• What is required:
Gather all lines from the material that contain the word "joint".

═══ Data excerpts ═══

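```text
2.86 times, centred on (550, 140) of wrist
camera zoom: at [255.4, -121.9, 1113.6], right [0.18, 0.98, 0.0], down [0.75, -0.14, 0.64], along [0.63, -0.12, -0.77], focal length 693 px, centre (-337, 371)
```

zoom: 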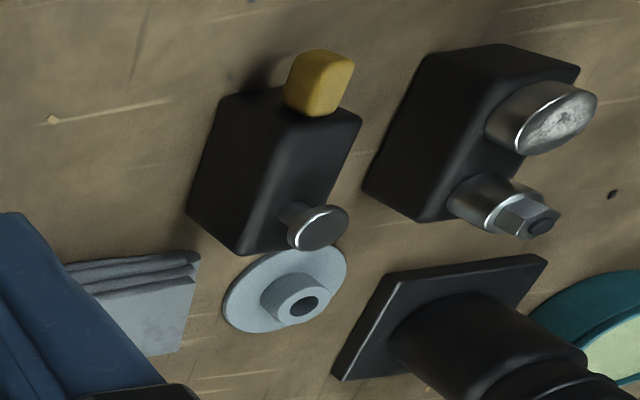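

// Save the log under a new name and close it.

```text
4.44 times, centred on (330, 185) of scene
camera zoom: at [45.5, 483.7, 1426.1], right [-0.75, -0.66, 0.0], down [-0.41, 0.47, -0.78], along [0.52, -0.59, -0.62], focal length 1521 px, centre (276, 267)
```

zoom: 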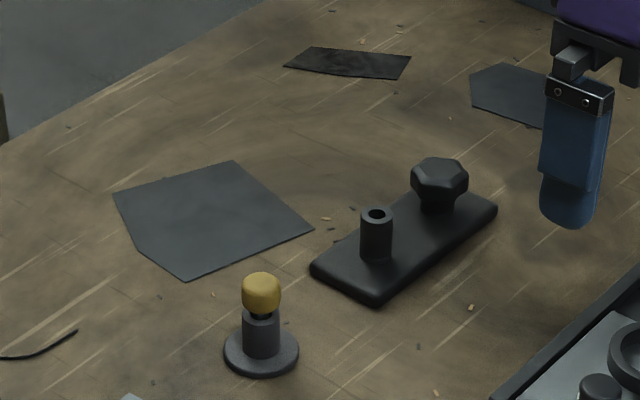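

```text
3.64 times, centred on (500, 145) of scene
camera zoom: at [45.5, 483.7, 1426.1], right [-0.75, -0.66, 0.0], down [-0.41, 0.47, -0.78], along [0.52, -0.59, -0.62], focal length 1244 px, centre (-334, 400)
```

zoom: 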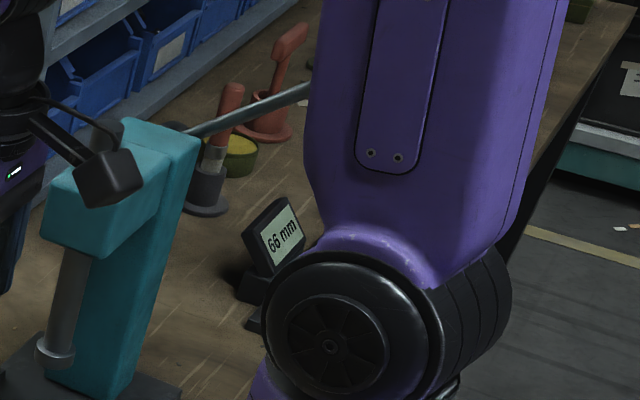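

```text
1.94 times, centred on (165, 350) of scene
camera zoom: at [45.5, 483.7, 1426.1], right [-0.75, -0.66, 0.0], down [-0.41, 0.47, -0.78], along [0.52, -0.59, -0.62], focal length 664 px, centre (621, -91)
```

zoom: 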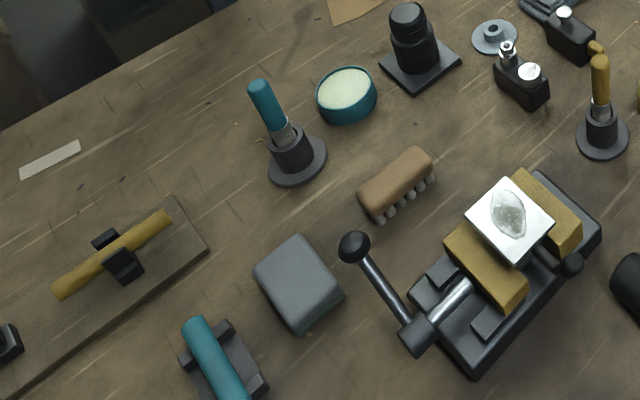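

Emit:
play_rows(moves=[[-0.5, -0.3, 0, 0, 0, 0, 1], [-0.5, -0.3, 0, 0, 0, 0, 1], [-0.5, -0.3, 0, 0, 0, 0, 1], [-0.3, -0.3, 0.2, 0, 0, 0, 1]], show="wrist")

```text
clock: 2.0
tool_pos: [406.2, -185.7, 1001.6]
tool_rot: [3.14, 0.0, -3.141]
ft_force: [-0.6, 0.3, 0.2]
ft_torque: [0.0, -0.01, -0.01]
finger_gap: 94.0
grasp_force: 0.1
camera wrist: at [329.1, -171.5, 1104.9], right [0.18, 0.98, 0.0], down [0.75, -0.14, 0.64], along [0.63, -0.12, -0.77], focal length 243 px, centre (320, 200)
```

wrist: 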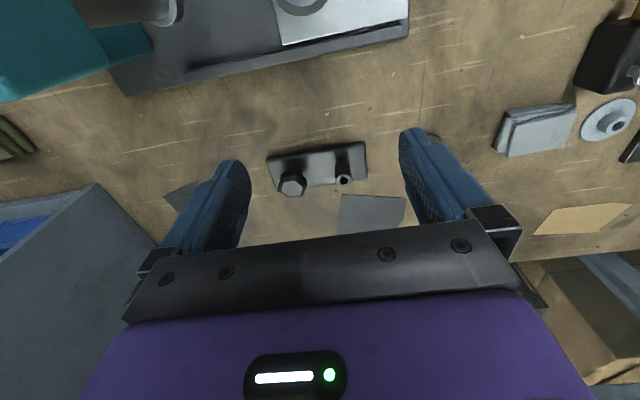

═══
═══ Data excerpts ═══

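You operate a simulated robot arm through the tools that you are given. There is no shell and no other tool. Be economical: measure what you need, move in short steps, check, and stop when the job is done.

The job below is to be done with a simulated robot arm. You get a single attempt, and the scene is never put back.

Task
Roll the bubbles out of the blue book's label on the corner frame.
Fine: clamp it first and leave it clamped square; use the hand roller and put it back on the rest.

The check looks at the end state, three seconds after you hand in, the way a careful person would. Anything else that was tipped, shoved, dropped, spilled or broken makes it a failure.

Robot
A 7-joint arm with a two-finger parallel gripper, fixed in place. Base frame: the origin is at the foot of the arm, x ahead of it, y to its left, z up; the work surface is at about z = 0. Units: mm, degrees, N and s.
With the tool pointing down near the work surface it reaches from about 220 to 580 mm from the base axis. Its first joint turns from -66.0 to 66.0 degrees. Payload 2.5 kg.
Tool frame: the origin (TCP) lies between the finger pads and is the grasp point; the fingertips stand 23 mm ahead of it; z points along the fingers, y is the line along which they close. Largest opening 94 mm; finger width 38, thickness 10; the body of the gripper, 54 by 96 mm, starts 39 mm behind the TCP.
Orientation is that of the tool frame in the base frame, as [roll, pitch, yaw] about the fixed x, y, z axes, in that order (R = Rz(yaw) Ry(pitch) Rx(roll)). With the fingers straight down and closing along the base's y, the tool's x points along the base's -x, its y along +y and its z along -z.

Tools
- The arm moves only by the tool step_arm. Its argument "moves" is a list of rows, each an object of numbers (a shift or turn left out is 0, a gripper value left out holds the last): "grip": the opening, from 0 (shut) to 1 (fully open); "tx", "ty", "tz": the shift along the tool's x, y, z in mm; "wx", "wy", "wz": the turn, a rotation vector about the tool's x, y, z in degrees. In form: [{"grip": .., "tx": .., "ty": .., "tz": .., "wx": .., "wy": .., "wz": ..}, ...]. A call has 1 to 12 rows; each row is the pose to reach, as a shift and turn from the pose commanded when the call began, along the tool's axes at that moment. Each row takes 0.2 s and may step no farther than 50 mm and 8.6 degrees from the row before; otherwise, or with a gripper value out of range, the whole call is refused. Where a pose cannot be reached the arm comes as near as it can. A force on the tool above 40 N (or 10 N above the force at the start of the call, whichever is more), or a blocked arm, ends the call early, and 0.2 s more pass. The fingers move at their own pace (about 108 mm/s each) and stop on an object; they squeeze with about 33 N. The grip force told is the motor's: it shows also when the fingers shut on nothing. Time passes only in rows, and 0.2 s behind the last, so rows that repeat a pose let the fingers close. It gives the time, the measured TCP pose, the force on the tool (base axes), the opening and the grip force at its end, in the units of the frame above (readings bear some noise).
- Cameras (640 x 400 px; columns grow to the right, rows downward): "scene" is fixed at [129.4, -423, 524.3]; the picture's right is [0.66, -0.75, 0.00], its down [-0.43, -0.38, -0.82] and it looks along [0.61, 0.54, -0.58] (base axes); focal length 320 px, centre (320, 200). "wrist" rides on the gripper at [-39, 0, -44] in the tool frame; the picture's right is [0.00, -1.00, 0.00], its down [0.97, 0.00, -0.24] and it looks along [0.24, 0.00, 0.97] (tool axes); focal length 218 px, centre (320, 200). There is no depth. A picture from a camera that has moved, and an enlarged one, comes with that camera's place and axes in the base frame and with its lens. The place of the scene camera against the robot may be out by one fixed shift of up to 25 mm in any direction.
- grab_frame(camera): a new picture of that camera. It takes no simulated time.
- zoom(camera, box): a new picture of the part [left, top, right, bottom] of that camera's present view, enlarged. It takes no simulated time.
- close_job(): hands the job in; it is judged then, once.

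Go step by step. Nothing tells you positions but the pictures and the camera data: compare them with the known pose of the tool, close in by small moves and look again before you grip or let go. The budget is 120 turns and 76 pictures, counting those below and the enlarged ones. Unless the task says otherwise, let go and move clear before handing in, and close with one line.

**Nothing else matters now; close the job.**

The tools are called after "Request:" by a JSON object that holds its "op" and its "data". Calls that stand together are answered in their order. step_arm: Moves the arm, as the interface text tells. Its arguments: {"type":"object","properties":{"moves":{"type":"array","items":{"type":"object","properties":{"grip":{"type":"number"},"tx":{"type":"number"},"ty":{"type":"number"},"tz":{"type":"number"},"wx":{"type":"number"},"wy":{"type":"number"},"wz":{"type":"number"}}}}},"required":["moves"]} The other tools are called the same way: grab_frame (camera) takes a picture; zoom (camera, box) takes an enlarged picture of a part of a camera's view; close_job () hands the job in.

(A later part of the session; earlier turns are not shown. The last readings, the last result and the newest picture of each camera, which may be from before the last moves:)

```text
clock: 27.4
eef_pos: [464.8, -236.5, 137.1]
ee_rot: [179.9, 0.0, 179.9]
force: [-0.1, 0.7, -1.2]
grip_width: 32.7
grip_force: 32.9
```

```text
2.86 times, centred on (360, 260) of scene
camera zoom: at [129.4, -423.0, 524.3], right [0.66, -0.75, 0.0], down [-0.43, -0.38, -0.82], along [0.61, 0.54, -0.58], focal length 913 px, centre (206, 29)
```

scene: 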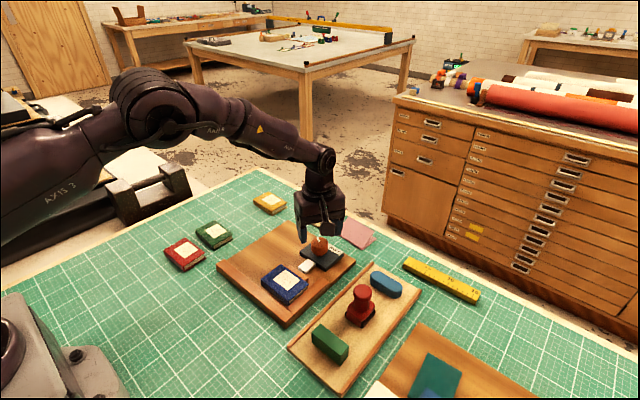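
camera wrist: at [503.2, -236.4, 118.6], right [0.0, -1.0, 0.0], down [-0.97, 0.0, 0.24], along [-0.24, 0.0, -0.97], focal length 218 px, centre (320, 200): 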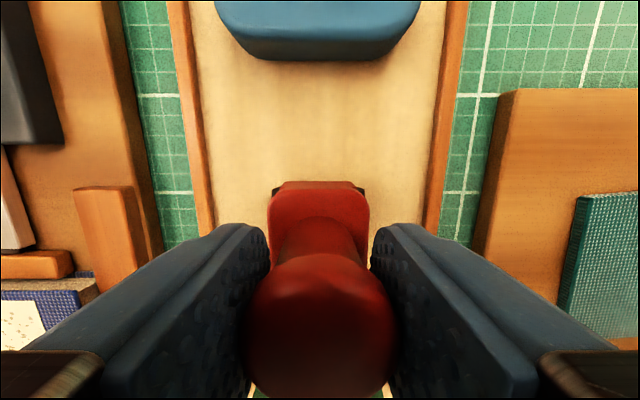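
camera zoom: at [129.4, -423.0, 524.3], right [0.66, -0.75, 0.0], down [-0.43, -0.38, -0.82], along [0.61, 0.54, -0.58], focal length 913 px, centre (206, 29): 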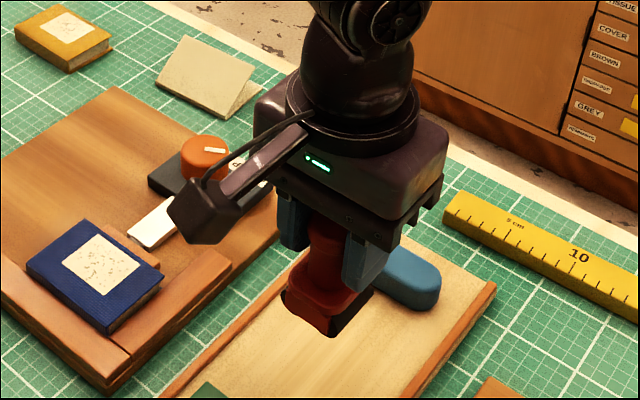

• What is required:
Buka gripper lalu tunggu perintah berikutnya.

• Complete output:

═══

• Complete output:
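A 7-joint arm with a two-finger parallel gripper, fixed in place. Base frame: the origin is at the foot of the arm, x ahead of it, y to its left, z up; the work surface is at about z = 0. Units: mm, degrees, N and s.
With the tool pointing down near the work surface it reaches from about 220 to 580 mm from the base axis. Its first joint turns from -66.0 to 66.0 degrees. Payload 2.5 kg.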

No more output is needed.